DOCUMENT PASSAGE:
The Family Hero – It’s Not All Good
The Hero or Responsible Child is the first of the learned behaviors of children who grow up with an emotionally absent parent. When one parent is not providing emotional support to the family and the other parent is focused on that absence, the children are often left to fend on their own. Often the oldest, but not always, this child learns to handle life and all its realities regardless of their ago.
There are many scenarios where this happens. This identification started with adult children of alcoholics, and it’s obvious that an alcoholic parent is focused on the booze and not the family. In most families, the alcoholic’s spouse is focused on his/her drinking. How much money is being spent, how much time is being wasted in the bar and the risks of drinking and driving. And usually, all those pretty young things in those damn dirty bars.
Other instances include a home with a mentally ill parent, a workaholic parent (whose partner resents the hours at work), any family with an addiction in one of the parents, or a ‘do-gooder’ parent who volunteers more than she is home and whose partner hates it.
So the children, although they have adults in the home, learn how to cope without much of their parents’ attention. Certainly they learn independence and self-reliance in a way that other children do not.
The Hero or Responsible Child learns that someone has to take charge. While they may not be making decisions (although they may be), they are working to make the family succeed.
These children share a variety of characteristics:
- They succeed – by hard work and diligence, they are good students, hard workers, and/or star athletes . Sometimes they’re all three. Whenever you see a super star teenager, ask yourself if they’re over-compensating for something at home.
- They are overly responsible. They understand about cause and effect and consequences and they make the ‘right’ choices all of the time.
- They’re the shining star of this family. They’re the kid that other parents compare their children to as a role model.
- They usually continue to succeed all through life.

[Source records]
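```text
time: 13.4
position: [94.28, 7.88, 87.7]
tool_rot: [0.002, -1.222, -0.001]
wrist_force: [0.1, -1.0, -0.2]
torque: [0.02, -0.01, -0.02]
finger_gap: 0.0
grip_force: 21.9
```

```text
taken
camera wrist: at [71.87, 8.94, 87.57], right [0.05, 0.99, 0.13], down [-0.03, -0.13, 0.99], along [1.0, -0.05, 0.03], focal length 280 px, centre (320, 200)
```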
--
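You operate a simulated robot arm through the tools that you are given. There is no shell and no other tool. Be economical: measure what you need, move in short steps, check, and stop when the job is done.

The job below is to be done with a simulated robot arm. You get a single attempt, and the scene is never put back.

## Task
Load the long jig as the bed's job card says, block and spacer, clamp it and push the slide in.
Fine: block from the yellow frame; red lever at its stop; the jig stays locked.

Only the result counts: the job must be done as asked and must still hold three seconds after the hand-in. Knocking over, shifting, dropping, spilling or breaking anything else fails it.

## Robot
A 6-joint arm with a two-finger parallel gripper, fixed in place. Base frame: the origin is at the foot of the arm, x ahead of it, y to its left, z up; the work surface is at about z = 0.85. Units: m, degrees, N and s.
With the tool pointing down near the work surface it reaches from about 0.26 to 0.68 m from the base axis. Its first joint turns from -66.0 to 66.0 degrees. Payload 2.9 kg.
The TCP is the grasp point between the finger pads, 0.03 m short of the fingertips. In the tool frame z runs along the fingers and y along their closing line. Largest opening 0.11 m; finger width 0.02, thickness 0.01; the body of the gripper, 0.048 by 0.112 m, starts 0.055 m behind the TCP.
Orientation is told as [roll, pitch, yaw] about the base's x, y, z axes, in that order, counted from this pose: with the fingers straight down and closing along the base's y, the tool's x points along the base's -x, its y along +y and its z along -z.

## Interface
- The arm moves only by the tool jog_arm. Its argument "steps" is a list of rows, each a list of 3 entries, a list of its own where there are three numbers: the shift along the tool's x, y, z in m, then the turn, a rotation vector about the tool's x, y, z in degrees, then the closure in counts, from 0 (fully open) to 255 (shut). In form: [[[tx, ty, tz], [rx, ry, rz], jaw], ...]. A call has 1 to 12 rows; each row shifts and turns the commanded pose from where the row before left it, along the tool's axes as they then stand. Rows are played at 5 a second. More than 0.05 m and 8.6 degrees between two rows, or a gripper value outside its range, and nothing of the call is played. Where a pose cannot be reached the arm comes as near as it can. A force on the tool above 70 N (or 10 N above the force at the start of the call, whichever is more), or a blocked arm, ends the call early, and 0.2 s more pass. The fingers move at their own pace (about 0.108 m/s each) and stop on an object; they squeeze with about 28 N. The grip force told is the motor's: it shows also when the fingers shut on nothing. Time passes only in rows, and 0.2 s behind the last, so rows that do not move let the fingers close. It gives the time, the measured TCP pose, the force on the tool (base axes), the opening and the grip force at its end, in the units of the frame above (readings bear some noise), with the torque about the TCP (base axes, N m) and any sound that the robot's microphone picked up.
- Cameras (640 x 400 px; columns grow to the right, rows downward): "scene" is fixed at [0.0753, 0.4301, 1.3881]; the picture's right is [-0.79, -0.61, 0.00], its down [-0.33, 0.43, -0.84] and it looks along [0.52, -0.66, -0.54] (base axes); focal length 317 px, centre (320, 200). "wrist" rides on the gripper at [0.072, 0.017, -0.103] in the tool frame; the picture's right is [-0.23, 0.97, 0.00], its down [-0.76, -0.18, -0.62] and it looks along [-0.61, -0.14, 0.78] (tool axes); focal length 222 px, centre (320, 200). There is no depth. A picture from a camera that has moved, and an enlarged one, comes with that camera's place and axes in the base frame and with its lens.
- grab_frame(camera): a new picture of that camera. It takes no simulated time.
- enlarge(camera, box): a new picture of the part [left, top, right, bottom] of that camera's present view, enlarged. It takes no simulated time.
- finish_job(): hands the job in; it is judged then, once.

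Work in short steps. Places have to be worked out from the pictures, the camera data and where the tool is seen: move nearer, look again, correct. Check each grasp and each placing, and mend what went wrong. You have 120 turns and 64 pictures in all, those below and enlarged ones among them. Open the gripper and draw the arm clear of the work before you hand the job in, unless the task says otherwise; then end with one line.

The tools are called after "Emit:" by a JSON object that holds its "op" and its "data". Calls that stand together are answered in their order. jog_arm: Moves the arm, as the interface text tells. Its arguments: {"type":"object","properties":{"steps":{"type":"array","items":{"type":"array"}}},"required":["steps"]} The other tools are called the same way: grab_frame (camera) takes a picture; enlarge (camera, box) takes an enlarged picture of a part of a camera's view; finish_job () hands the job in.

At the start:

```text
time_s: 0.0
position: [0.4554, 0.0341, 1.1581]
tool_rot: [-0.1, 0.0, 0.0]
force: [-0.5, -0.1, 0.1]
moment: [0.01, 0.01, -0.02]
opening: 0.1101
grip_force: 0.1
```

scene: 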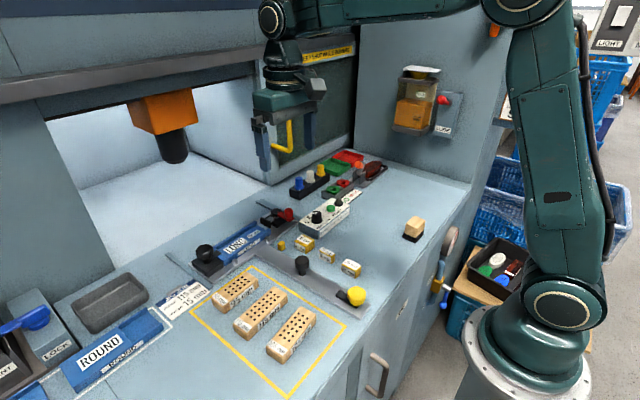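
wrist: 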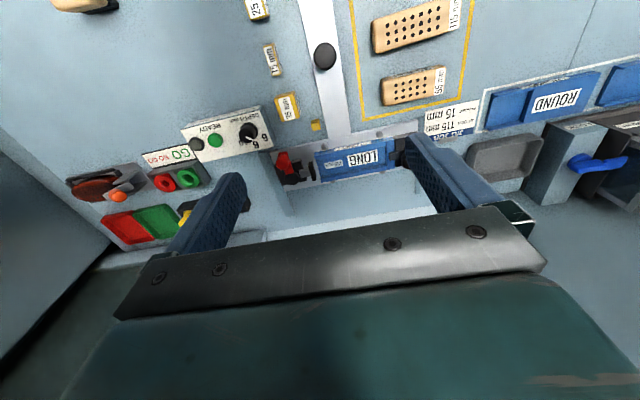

CHALLENGES:
[a] What does the document passage say from "The Hero or Responsible Child learns" through "the family succeed."? Give the exact wording.
[b] Please continue the document passage.

IN RESPONSE:
[a]
The Hero or Responsible Child learns that someone has to take charge. While they may not be making decisions (although they may be), they are working to make the family succeed.

[b]
- They are work horses, getting more done than most other groups of people. They’re the ones we talk about when we say “If you want a job done, give it to the busiest person you know.”
- They always follow through, regardless of what is asked for them or what is going on in their life.
- They have trouble having fun, although they don’t know it, because they define many of their activities (volunteer, familial or community) as ‘fun’.
- They take care of others, with or without that person’s permission.
Heroes value themselves for getting things done. They perceive themselves as high energy people who are organized and efficient. Those identifiers are true, but the Hero usually takes on too much an doesn’t understand about down time and relaxing. What else would be expected? This child has always been rewarded (with praise or money) for working so hard and taking charge.
Ironically, this is often the hardest role to break away from, because the rewards become intrinsic to the Hero’s self-identification and self-worth.
The hero becomes used to tackling problems that are beyond their level of maturity or skill set, so it’s no wonder they often end up married to…you guessed it, alcoholics, drug addicts, etc etc. Or they become the workaholic adult who claims he/she is doing all this for the family when in truth, it’s driven from their self-concept and self-image.
Again, don’t start diagnosing anyone in your life – but feel free to do more research if this rings a bell for you.